Short task
For this exercise, repeat all of the material verbatim apart from its images.

Dataset extract
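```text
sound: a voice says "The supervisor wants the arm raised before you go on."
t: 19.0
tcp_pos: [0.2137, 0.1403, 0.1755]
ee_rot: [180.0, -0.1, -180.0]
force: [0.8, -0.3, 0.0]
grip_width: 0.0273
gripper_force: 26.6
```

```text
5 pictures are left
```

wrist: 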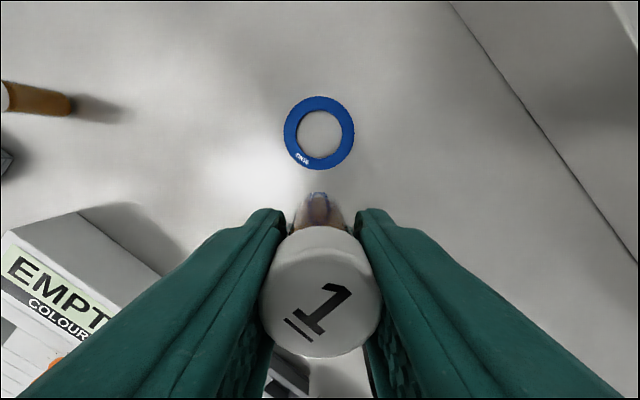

Solution to this problem
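```text
sound: a voice says "The supervisor wants the arm raised before you go on."
t: 19.0
tcp_pos: [0.2137, 0.1403, 0.1755]
ee_rot: [180.0, -0.1, -180.0]
force: [0.8, -0.3, 0.0]
grip_width: 0.0273
gripper_force: 26.6
```

```text
5 pictures are left
```

wrist: 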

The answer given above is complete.